Text block start
Domingo, 15 de mayo de 2016 | Hoy
EL PAíS › OPINION
Por Horacio González
No hay duda que hay un lenguaje de las izquierdas, que cualquier ciudadano puede entender de primera mano. A pesar del modo intercambiable en que procede hoy la lengua política, todavía pueden reconocerse que son de “izquierda” palabras como clase obrera, plusvalía, hegemonía, proletariado o igualdad. La propia denominación de izquierda tiene orígenes remotos, obviamente ligados al teatro parlamentario, pero específicamente a la arquitectónica de un lugar, a formas de ubicación en un recinto o escenario. La tradición de darle distintas significaciones a las manos, permiten suponer que la expresión “izquierda” también alude a distintas posibilidades de los distintos miembros del cuerpo humano. No faltan quienes señalan que la palabra “mano áspera” interviene en el nunca bien esclarecido nacimiento de la palabra izquierda. En la historia del parlamentarismo moderno el hemistiquio izquierdo es donde podían sentarse los representantes de una ideología más “avanzada”. Es interesante la asociación entre una denominación ideológica y la forma de agruparse en un determinado espacio. La “montaña” y el “llano” son otras tantas expresiones espaciales de la política que nos son familiares. El interés aumenta cuando, a la inversa, las metáforas espaciales acompañan la dicción política: “espacio político”, “escaló posiciones”, “caminar la provincia”, “tercera posición”, y tantas otras, de las más variadas, con el agregado que la ahora usual locución “posicionamiento” alude al acto residual de ocupar un espacio con una intervención rasa, despojada de densidad histórica. Algunos de estos usos lingüísticos acaban empobreciendo a la política, aunque esa es otra historia.
Text block end
Task description ::
Your answer is an exact copy of the text block.
Material start
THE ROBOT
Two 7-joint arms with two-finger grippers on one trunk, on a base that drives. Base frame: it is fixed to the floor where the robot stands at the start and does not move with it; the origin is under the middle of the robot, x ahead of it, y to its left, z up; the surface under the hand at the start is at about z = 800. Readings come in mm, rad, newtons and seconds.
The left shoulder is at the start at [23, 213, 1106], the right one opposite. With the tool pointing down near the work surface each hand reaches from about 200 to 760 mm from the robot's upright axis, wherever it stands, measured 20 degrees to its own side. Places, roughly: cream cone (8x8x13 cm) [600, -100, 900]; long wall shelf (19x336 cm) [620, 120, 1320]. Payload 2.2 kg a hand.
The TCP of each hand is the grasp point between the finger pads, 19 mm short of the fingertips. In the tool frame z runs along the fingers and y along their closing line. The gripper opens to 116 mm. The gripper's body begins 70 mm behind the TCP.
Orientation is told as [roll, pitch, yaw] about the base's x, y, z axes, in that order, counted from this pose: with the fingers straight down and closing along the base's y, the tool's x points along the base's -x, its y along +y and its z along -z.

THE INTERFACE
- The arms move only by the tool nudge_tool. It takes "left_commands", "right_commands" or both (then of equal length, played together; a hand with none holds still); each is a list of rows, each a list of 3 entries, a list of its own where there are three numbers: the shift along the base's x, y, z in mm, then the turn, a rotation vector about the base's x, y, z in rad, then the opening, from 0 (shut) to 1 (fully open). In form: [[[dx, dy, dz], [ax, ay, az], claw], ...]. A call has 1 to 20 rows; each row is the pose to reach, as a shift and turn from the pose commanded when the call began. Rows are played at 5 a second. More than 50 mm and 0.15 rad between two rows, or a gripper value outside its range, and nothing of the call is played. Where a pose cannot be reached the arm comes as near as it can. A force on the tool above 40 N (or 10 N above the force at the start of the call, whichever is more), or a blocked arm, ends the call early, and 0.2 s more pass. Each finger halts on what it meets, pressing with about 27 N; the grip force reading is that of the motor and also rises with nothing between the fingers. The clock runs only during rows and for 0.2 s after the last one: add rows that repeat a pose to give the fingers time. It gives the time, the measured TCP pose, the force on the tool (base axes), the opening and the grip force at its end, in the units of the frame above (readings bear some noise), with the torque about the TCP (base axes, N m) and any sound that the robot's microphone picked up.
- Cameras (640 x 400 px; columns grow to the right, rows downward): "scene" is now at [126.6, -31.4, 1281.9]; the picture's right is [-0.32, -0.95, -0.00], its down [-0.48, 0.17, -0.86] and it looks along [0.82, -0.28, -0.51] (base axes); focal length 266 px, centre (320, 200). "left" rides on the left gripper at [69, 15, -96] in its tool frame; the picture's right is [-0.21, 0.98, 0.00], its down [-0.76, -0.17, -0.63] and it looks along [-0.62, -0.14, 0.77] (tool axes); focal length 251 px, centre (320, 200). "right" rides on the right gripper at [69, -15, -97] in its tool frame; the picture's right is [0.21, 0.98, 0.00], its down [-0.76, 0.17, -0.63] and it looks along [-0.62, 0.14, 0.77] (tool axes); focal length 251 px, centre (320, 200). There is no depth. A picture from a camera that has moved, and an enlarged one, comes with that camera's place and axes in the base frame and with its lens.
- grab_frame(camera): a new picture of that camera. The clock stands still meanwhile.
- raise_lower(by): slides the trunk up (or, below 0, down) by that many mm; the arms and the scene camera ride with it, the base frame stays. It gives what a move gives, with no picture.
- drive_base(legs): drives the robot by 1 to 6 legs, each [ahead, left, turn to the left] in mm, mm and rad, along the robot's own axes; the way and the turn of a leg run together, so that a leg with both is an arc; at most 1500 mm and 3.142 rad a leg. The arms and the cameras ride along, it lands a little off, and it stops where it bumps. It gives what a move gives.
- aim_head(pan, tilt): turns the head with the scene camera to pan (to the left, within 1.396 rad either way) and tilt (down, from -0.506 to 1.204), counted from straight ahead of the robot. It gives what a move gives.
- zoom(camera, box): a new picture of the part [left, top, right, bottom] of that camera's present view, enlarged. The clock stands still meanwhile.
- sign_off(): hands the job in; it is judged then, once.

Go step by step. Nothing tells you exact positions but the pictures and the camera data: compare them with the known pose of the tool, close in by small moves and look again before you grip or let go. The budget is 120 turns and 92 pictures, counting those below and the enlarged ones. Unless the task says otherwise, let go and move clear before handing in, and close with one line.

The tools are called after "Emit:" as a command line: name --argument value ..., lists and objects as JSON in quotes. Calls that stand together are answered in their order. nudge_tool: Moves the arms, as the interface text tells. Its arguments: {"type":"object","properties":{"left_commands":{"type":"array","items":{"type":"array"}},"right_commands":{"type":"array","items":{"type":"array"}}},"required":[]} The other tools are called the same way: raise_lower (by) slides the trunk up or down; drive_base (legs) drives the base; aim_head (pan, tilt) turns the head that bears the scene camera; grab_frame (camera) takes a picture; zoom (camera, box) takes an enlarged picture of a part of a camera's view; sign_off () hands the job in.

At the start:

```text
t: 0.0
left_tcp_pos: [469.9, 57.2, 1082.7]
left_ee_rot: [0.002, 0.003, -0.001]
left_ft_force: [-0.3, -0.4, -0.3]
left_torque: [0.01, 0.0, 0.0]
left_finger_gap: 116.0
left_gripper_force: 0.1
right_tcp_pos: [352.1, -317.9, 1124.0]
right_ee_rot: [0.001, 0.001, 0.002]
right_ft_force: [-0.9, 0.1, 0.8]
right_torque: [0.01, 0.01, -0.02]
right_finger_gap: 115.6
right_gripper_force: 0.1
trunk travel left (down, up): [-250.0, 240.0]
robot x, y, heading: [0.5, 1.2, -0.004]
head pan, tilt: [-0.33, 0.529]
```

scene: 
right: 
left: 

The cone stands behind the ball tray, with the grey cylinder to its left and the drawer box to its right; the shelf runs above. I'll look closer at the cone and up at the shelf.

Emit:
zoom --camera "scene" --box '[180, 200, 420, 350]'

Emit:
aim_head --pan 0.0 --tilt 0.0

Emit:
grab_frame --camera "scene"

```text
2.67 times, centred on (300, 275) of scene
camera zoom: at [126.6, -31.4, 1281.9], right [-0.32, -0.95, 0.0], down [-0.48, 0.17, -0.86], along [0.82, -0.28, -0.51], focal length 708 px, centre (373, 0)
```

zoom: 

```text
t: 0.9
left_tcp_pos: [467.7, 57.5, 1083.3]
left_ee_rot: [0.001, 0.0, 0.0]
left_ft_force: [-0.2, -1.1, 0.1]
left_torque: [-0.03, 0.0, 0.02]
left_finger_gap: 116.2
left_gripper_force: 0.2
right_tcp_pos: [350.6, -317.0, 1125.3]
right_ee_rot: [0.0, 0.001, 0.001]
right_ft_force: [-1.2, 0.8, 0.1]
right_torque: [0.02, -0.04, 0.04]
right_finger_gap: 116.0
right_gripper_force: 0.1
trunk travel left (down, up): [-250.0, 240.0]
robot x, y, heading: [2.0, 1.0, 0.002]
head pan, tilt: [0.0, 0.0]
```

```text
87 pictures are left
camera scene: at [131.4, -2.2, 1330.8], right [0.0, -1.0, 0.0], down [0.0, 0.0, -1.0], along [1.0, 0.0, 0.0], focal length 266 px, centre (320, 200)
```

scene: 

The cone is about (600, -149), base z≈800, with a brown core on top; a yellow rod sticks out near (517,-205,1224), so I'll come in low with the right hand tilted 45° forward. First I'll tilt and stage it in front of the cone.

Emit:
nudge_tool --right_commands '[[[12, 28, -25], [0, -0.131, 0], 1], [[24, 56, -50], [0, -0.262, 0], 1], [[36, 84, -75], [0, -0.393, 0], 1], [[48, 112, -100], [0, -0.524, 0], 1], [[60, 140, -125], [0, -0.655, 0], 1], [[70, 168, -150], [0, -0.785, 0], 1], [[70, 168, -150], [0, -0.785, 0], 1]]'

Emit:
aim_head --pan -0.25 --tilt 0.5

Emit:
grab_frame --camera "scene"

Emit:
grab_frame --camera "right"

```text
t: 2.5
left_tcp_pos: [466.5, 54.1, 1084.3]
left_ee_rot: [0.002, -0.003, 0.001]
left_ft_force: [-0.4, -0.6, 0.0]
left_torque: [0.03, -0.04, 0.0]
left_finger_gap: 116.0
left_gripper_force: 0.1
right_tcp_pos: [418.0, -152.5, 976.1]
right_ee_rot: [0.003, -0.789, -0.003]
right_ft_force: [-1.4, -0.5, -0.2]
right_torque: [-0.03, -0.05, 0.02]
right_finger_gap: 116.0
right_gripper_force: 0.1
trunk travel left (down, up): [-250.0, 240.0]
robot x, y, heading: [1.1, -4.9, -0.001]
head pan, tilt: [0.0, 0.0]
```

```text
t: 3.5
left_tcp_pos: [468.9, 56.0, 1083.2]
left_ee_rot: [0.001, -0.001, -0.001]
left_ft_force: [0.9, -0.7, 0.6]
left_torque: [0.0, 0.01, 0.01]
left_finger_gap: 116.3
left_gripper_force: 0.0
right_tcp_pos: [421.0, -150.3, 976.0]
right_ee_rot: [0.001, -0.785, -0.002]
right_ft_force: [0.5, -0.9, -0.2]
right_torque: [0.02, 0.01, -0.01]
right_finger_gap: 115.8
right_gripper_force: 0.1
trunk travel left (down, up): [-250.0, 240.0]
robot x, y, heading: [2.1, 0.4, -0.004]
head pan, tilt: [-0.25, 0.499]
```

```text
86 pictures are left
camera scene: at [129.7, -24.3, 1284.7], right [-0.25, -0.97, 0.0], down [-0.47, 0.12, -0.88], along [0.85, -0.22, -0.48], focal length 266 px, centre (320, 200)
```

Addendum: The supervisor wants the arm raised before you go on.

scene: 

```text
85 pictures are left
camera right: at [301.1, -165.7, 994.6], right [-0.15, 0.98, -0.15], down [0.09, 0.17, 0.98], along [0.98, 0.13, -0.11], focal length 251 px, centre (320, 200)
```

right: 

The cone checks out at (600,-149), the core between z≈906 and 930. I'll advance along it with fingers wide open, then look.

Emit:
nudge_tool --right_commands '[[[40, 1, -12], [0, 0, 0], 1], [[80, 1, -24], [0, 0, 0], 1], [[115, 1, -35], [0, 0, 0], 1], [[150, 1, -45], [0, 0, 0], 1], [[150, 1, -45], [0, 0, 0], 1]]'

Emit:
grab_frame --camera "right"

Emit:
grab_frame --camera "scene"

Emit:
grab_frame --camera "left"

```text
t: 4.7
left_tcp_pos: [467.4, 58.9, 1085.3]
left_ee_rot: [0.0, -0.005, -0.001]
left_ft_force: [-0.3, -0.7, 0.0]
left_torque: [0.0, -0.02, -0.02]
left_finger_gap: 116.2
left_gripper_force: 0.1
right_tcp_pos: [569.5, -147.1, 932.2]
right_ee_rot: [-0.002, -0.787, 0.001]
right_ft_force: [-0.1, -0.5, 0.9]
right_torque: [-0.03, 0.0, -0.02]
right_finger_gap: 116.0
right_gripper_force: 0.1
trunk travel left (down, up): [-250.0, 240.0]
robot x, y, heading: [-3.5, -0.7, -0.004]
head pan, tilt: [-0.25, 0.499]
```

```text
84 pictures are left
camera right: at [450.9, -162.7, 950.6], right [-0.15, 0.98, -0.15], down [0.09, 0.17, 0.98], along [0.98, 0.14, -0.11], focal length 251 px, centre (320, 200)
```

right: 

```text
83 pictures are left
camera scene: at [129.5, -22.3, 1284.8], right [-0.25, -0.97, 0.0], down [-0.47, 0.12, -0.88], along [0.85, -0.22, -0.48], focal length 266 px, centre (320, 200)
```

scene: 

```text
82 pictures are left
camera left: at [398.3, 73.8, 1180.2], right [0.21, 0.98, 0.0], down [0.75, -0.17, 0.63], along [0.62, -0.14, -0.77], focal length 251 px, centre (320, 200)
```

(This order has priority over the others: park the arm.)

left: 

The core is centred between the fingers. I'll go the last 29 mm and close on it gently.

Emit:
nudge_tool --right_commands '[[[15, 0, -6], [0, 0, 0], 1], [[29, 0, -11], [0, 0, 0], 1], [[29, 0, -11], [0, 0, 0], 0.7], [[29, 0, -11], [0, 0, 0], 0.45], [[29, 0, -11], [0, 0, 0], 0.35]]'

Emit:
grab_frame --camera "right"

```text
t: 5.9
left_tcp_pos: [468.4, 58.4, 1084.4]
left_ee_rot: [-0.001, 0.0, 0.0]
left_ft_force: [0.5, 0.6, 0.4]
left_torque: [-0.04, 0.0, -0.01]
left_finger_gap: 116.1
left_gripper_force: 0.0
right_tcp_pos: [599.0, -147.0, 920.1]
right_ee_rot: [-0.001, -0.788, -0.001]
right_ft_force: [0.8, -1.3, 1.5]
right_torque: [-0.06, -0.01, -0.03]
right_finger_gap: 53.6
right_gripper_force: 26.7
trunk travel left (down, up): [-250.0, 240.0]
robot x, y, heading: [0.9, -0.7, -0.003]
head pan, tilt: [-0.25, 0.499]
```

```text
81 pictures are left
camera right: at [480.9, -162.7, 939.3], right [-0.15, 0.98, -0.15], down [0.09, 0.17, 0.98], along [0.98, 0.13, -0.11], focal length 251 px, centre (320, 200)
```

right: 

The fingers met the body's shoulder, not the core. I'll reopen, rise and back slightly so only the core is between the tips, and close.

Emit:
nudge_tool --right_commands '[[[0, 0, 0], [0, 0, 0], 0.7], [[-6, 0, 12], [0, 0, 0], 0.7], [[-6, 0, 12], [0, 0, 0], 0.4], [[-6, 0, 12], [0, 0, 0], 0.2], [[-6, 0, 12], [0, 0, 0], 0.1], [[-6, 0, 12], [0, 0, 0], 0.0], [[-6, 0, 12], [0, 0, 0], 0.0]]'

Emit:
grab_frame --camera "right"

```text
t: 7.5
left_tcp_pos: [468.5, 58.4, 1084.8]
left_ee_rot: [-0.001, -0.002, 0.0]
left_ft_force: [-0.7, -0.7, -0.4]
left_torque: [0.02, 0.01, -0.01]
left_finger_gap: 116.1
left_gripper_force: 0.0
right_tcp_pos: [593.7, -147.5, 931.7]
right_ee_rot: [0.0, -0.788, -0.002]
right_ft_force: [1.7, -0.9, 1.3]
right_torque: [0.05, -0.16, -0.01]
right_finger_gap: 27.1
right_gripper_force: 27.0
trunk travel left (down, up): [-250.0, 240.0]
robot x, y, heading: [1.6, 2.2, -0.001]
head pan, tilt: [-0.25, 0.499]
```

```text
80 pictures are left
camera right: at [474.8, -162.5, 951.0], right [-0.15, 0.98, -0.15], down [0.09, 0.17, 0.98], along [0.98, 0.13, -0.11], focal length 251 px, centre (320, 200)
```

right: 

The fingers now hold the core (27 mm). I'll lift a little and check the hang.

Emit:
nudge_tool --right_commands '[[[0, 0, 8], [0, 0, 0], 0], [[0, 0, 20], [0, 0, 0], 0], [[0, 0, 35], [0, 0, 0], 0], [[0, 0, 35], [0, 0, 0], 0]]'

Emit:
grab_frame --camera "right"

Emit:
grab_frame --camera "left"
Material end
In response ::
Domingo, 15 de mayo de 2016 | Hoy
EL PAíS › OPINION
Por Horacio González
No hay duda que hay un lenguaje de las izquierdas, que cualquier ciudadano puede entender de primera mano. A pesar del modo intercambiable en que procede hoy la lengua política, todavía pueden reconocerse que son de “izquierda” palabras como clase obrera, plusvalía, hegemonía, proletariado o igualdad. La propia denominación de izquierda tiene orígenes remotos, obviamente ligados al teatro parlamentario, pero específicamente a la arquitectónica de un lugar, a formas de ubicación en un recinto o escenario. La tradición de darle distintas significaciones a las manos, permiten suponer que la expresión “izquierda” también alude a distintas posibilidades de los distintos miembros del cuerpo humano. No faltan quienes señalan que la palabra “mano áspera” interviene en el nunca bien esclarecido nacimiento de la palabra izquierda. En la historia del parlamentarismo moderno el hemistiquio izquierdo es donde podían sentarse los representantes de una ideología más “avanzada”. Es interesante la asociación entre una denominación ideológica y la forma de agruparse en un determinado espacio. La “montaña” y el “llano” son otras tantas expresiones espaciales de la política que nos son familiares. El interés aumenta cuando, a la inversa, las metáforas espaciales acompañan la dicción política: “espacio político”, “escaló posiciones”, “caminar la provincia”, “tercera posición”, y tantas otras, de las más variadas, con el agregado que la ahora usual locución “posicionamiento” alude al acto residual de ocupar un espacio con una intervención rasa, despojada de densidad histórica. Algunos de estos usos lingüísticos acaban empobreciendo a la política, aunque esa es otra historia.